Task description: Please copy out the portion of the selected excerpt from "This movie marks" to "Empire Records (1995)" without changes.

Available data:
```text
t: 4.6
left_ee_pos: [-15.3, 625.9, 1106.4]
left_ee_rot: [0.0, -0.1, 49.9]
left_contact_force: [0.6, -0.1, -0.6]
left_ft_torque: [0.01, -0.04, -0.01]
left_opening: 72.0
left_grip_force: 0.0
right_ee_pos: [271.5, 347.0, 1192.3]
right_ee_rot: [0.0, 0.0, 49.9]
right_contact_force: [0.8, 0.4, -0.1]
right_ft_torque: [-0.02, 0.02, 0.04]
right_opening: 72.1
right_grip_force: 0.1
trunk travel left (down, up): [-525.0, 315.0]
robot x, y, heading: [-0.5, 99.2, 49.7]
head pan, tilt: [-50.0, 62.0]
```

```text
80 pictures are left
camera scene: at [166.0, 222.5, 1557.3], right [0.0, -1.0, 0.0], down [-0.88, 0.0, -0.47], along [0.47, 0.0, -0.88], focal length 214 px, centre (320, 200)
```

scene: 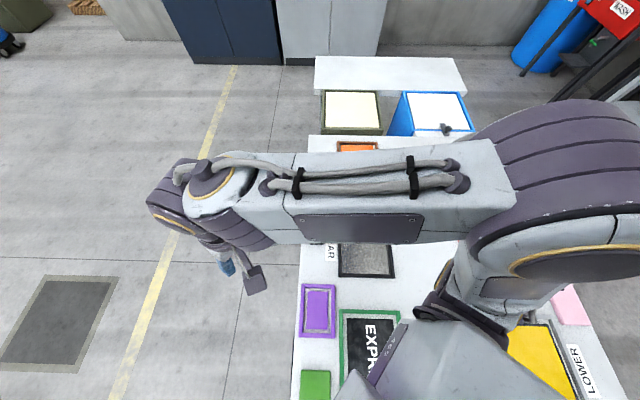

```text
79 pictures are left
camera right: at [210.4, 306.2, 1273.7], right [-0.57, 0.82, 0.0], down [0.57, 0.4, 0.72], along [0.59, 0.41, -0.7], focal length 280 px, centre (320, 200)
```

Selected excerpt:
The 100 Most Basic Movies: #20-1

If there’s one buzzword that has come out of our current cultural obsession with all things pumpkin flavored, it’s “basic.” Typically, it’s a term used to describe a group of people (primarily white women) who appear to fully embrace an obsession with the lowest-common dominator of aesthetics and tastes. Like other words like “hipster” or “bro,” “basic” is the kind of word that mostly white people use to describe other white people who seemingly embody a banal lifestyle that isn’t endlessly curated. It basically says more about the person who says it than it does the person it supposedly describes.

Having said all of that, I figured it’d still be fun to figure out an exhaustive, completely objective, and absolutely definitive ranking of the most basic movies ever made. Does your favorite movie make you basic?

Previously:
The 100 Most Basic Movies #100-81
The 100 Most Basic Movies #80-61
The 100 Most Basic Movies #60-41
The 100 Most Basic Movies #40-21

20. Say Anything… (1989)

This movie marks the first and final time light stalking while wearing a trenchcoat has ever been seen as romantic. [Where to stream Say Anything…]

19. Cruel Intentions (1999)

For the misanthropic basics who find 10 Things I Hate About You too charming, here’s a dark teenage romantic drama based on a piece of classic literature that makes good use of coke spoons, incestuous hand jobs, and “Bittersweet Symphony.” [Where to stream Cruel Intentions]

18. Empire Records (1995)

If this is a “cult classic,” I think it’s very disturbing how so many people I know are in the same crappy cult. [Where to stream Empire Records]

17. Life Is Beautiful (1997)

Shouldn’t all Holocaust movies feature the most annoying Italian actor/director in cinema history? [Where to stream Life Is Beautiful]

16. Gladiator (2000)

I suppose this is a “thinking man’s war movie,” but it’s really just for people who were too young to be blown-away by Braveheart. [Where to stream Gladiator]

15. Braveheart (1995)

Speaking of Braveheart! This is another movie with a ruggedly handsome hero wearing, of all things, a skirt as he chops people apart with a big sword. [Where to stream Braveheart]

14. Pretty Woman (1990)

Who can resist a hooker with a heart of gold? The same people who love a movie in which George Costanza tries to rape Julia Roberts. [Where to stream Pretty Woman]

13. Dirty Dancing (1987)

What sets this ’60s-set coming-of-age love story apart from every other period piece in which a teenage girl sleeps with an older guy? The gauche anachronistic music cues, probably. [Where to stream Dirty Dancing]

12. Dead Poets Society (1989)

Oh, were you an angsty teenager who rejected authority until that one inspirational teacher convinced you to seize the day and appreciate poetry as an artistic literary form? You and me both, brother. [Where to stream Dead Poets Society]

11. Garden State (2004)

Output of the exercise:
This movie marks the first and final time light stalking while wearing a trenchcoat has ever been seen as romantic. [Where to stream Say Anything…]

19. Cruel Intentions (1999)

For the misanthropic basics who find 10 Things I Hate About You too charming, here’s a dark teenage romantic drama based on a piece of classic literature that makes good use of coke spoons, incestuous hand jobs, and “Bittersweet Symphony.” [Where to stream Cruel Intentions]

18. Empire Records (1995)